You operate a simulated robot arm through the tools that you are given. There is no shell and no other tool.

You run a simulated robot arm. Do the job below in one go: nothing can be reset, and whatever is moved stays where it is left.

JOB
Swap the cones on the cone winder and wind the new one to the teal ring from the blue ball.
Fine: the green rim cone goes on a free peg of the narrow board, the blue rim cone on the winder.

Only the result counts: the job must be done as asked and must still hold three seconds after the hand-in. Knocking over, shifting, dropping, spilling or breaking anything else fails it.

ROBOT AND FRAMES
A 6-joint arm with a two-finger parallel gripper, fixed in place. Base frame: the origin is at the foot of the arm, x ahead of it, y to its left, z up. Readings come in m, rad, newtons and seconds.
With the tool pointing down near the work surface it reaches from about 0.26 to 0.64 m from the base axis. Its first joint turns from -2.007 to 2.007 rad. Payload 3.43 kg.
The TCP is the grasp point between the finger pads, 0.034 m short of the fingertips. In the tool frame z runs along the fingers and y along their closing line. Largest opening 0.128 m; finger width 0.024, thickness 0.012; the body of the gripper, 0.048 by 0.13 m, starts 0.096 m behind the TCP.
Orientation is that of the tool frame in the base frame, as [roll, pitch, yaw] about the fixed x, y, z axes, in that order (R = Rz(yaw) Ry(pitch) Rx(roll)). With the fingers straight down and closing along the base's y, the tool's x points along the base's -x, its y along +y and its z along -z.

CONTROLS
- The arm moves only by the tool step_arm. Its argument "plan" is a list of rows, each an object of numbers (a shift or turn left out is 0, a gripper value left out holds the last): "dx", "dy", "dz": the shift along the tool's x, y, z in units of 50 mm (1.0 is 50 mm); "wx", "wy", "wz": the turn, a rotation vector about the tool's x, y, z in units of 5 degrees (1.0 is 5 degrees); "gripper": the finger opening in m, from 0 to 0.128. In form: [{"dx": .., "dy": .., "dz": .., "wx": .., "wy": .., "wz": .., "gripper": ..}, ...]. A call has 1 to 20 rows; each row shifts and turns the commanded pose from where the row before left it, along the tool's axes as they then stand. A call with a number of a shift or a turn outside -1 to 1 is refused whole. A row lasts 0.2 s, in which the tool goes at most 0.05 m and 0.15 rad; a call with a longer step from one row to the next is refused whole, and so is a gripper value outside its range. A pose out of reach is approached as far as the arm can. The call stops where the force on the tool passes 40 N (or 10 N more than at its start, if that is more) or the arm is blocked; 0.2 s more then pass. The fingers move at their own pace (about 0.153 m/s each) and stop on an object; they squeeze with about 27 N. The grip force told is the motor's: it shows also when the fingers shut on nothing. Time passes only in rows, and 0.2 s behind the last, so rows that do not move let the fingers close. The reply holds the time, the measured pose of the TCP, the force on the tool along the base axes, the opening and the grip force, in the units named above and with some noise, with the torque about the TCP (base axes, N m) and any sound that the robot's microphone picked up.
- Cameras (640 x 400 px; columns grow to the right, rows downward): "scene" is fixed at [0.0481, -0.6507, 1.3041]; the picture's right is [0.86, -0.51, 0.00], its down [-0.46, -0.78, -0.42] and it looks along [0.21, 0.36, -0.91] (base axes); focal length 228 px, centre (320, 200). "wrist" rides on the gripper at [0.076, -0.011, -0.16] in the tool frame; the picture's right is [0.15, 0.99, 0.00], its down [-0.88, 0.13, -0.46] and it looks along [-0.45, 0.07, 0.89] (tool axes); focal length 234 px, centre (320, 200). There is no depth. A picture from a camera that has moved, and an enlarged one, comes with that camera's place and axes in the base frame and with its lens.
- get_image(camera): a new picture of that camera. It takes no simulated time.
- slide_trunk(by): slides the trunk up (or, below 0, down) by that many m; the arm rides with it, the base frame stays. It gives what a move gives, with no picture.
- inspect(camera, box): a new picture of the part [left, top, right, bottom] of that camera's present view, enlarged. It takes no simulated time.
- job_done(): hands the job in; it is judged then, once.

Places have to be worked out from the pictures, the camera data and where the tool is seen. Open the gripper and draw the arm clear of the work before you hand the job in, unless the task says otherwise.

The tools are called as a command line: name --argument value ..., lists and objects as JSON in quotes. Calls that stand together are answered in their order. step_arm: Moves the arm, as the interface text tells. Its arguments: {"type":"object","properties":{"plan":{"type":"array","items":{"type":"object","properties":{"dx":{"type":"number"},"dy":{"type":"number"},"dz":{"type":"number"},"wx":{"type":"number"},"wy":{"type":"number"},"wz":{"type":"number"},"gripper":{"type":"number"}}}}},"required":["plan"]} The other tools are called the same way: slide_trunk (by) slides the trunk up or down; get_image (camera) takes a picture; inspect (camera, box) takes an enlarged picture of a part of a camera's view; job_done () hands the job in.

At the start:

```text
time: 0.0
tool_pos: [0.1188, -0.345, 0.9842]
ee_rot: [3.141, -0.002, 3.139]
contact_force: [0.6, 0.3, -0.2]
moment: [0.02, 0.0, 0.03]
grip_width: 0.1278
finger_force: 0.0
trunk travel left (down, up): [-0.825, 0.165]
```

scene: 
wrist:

Source passage:
E’ risaputo che gli stipendi dei docenti italiani risultano tra i più bassi dell’Unione europea: a percepire meno soldi a fine mese – per un impegno dietro alla cattedra e a casa per preparare le lezioni e correggere i compiti sostanzialmente analogo – sono solo i colleghi dell’Est e della Grecia. In Germania partano con compensi maggiori a a fine carriera prendono il doppio degli italiani. In questi giorni tutti i partiti politici impegnati nella campagna elettorale, in vista delle elezioni politiche del 25 settembre, stanno sostenendo che se andranno al Governo investiranno diversi miliardi per avvicinare le buste paga degli insegnanti alla media europea. I diretti interessati, però, sono scettici.

Work to complete:
Could you carry on with the source passage from where it ends?

The output:
Tra i 1.627 partecipanti all’ultimo sondaggio della Tecnica della Scuola (il 93,4% insegnanti), praticamente 9 su 10 hanno dichiarato di non credere alle promesse dei politici circa l’adeguamento degli stipendi ai parametri europei: l’intento di portare almeno 300 euro in più nella busta paga del corpo docente, andando così a ridurre la forbice rispetto ad altri Paesi ma anche a professioni del nostro pubblico impiego, viene inteso da quasi da tutti gli “attori” coinvolti solo come una manovra elettorale.
Leggermente più fiduciosi, ma non troppo, sono risultati i dirigenti, genitori, gli amministrativi e collaboratori scolastici che hanno partecipato al sondaggio: tra loro, l’85,7% ha dichiarato di non credere alle promesse elettorali.
Evidentemente, i quasi quattro anni senza contratto e le battaglie sindacali senza esito alcuno, hanno fortemente minato la credibilità della politica. Ricordiamo infatti che l’ultimo aumento degli stipendi dei docenti, pari al 3.48%, risale al 2018, e si tratta dell’unico incremento negli ultimi 12 anni.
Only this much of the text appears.